Even the very talented and famous Maya Angelou was once an amateur.
20. “Music was my refuge. I could crawl into the space between the notes and curl my back to loneliness.”
From reading to music: it’s all an escape into another world. How wonderful it is to get to know another’s mind so intimately through their art, even if you don’t understand it. Artists are magicians.
21. “You are the sum total of everything you’ve ever seen, heard, eaten, smelled, been told, forgot – it’s all there. Everything influences each of us, and because of that I try to make sure that my experiences are positive.”
Craft yourself well.
22. “All great artists draw from the same resource: the human heart, which tells us that we are all more alike than we are unalike.”
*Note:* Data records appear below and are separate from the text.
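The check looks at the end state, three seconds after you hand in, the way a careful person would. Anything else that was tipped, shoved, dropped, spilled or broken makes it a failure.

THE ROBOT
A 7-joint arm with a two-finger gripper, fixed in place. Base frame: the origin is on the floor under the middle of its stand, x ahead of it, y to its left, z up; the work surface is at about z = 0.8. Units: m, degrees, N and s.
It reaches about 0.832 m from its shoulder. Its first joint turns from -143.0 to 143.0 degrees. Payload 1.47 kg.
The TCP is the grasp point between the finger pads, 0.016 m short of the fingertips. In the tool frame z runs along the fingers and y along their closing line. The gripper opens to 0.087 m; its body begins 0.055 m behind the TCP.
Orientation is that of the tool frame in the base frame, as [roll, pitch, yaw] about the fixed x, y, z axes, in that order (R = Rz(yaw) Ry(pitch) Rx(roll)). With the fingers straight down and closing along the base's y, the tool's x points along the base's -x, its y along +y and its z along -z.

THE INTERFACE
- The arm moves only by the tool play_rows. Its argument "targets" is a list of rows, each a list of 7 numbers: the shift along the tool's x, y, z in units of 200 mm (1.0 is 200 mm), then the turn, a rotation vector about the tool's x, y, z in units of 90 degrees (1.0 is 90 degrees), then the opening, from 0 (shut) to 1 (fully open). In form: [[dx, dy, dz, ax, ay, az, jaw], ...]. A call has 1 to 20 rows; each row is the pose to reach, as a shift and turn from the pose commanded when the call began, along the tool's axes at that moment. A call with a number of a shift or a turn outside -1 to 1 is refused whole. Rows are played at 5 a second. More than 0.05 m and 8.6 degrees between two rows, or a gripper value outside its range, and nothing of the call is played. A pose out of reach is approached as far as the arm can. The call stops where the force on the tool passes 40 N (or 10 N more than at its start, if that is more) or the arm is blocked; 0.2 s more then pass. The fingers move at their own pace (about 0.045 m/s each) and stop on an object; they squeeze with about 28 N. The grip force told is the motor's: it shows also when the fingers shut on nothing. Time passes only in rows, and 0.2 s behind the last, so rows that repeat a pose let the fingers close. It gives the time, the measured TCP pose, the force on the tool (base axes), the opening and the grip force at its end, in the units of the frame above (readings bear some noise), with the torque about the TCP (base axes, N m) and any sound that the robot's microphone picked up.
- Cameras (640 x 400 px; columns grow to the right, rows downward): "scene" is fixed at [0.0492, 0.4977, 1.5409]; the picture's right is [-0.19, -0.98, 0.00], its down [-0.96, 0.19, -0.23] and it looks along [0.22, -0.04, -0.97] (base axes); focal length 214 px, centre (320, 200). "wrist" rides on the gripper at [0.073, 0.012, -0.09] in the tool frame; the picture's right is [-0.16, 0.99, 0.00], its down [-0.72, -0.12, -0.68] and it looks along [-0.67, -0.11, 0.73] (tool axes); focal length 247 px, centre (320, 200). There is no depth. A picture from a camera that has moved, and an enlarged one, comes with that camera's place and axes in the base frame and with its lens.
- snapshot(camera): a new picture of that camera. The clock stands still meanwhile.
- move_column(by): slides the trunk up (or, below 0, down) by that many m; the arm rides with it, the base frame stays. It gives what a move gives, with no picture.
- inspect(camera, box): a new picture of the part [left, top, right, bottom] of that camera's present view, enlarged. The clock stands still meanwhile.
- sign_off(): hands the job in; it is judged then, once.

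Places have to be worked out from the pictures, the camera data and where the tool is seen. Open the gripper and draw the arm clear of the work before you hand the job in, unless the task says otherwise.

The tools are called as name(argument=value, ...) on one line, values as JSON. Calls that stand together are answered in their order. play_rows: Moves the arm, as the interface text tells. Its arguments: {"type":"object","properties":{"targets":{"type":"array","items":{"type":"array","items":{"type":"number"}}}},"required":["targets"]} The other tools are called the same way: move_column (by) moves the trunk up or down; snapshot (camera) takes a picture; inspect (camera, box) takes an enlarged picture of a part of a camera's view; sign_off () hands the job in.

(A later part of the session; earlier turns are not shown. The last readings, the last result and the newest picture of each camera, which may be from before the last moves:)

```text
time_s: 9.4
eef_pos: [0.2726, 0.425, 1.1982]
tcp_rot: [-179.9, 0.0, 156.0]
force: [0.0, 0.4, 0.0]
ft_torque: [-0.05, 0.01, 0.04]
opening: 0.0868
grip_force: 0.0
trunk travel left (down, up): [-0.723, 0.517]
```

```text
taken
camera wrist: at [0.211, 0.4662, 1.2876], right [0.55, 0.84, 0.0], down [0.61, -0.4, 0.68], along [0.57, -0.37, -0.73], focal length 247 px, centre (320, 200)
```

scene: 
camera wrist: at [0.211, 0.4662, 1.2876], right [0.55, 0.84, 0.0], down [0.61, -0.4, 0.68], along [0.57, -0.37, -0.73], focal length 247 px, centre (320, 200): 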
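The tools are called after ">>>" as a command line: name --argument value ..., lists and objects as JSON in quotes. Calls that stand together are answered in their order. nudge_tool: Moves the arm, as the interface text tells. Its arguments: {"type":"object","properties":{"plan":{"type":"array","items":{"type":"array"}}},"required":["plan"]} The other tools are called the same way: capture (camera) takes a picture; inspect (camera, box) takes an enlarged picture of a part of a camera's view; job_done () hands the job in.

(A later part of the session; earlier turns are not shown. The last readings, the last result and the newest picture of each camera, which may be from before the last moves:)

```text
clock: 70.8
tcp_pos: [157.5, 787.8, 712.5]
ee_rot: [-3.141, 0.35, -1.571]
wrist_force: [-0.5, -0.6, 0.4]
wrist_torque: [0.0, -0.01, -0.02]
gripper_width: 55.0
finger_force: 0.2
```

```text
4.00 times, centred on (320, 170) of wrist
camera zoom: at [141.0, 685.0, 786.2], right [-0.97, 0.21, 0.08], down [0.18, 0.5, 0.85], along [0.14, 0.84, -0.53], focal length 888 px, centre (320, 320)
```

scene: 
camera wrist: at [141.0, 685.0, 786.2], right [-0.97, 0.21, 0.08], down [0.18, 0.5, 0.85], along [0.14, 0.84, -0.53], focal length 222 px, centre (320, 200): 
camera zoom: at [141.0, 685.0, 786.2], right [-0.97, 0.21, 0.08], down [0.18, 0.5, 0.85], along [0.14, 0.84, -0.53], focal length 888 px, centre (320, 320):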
No matter how different your art is from my art, it is all still art.
23. “Find a beautiful piece of art. If you fall in love with Van Gogh or Matisse or John Oliver Killens, or if you fall love with the music of Coltrane, the music of Aretha Franklin, or the music of Chopin – find some beautiful art and admire it, and realize that that was created by human beings just like you, no more human, no less.”
How powerful it is to realize we all have the same potential inside us, if only we chose to pursue it.
24. “I agree with Balzac and 19th-century writers, black and white, who say, ‘I write for money.’ Yes, I think everybody should be paid handsomely; I insist on it, and I pay people who work for me, or with me, handsomely.”
After all, time is priceless.
May this wise and hardworking soul rest in peace, and may her words forever live on.